Each of the seven constructs used in the DLOQ is thought to operate collectively to advance the process of continuous learning and transformational change. It has been suggested by numerous scholars that a learning organisation is essentially a progression in which employees are dedicated to intellectual growth and using their new knowledge to facilitate performance improvements; Argyris & Schön, 1974; Schein, 1990; Bartlett and Ghoshal 1998; Garvin, 2000 and Argyris, 2004. In a progressive learning setting, actions based on the seven DLOQ constructs, generate organisational growth which motivates continuous individual learning and transformational learning all the way through the organisation.
Organisational learning and the learning organisation - Financial performance
A major motivation for this review is a combination of the recognised lack of empirical evidence to support the financial worth of learning and the persuasive need for it.

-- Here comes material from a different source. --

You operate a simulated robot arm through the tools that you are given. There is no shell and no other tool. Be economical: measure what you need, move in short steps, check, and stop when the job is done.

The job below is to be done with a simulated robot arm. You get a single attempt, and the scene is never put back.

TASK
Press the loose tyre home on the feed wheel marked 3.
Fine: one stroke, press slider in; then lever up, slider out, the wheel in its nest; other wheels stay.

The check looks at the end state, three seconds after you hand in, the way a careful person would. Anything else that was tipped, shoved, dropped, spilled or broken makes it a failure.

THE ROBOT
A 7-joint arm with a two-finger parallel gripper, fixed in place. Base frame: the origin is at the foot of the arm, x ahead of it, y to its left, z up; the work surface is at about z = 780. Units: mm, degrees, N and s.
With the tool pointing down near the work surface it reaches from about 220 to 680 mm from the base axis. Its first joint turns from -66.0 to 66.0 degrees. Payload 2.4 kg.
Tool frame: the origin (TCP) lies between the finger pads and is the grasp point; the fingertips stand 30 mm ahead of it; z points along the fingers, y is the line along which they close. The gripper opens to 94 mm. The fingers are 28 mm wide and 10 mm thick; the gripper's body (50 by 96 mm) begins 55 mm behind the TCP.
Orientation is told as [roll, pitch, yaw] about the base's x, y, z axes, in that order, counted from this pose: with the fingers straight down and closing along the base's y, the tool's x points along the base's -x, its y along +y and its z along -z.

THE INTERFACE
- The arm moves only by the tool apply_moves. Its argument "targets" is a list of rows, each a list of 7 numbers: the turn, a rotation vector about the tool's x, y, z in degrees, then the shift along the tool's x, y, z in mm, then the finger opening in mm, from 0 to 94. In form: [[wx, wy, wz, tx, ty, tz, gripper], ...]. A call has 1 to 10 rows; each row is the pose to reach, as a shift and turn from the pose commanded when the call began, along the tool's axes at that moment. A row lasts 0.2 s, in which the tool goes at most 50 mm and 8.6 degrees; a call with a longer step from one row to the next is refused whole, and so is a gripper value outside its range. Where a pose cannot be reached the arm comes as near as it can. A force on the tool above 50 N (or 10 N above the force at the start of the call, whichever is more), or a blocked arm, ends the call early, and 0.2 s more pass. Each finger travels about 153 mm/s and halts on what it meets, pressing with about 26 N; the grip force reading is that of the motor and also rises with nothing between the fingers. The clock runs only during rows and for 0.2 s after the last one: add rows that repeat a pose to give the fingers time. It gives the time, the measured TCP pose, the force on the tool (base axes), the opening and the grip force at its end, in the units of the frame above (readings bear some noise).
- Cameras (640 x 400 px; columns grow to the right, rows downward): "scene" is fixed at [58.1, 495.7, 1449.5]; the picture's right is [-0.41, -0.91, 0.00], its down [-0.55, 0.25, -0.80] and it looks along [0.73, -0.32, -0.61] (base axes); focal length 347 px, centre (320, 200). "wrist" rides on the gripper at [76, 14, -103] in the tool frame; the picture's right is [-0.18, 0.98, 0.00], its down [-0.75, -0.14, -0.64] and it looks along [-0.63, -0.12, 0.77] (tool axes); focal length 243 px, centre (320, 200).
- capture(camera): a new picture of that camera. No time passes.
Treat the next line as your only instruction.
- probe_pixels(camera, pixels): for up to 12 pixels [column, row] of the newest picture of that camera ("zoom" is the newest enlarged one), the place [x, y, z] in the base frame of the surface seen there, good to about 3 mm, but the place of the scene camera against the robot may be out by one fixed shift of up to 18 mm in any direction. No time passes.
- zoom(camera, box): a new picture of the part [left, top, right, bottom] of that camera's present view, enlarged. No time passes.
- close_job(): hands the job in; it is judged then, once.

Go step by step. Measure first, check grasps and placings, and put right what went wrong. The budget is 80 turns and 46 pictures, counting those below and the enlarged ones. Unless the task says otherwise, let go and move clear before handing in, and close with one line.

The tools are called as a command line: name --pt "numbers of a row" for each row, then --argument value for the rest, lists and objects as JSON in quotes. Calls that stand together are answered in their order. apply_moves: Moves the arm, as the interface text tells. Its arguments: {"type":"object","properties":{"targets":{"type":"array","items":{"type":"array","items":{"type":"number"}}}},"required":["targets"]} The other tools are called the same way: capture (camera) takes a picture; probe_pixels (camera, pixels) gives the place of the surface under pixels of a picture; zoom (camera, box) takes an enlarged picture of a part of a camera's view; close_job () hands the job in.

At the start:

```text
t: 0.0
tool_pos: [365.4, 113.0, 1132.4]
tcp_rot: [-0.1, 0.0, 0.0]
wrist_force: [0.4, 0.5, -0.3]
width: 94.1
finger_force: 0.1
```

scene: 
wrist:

Bassi, et al (2002) maintain that improved evidence about the value of learning initiatives should inform the organisational decision making processes. The authors state that senior management within organisations will be more likely to make higher levels of learning initiative investments when they are properly appraised with the evidence that such expense will result in positive financial returns. To make informed and knowledgeable decisions about learning programs organisational leaders must have accurate evidence concerning the value proposals of learning initiatives.
Another study that supported the need for further research to more clearly understand the possible relationship between organisational learning and financial performance was that undertaken by Prieto and Revilla (2006). They stated there continued to be little research that comprises reliable conclusions about the positive effect of organisational learning competency on business performance. A discrepancy that is widely acknowledged by a range of scholars working on the concepts of organisational learning and the learning organisation, including; Slater and Narver, 1995; Baker and Sinkula, 1999; Baldwin and Danielson, 2002; Prieto and Revilla, 2006. A particular sample of the few research papers to have investigated prospective correlations between learning and financial performance are considered further in this section of the review.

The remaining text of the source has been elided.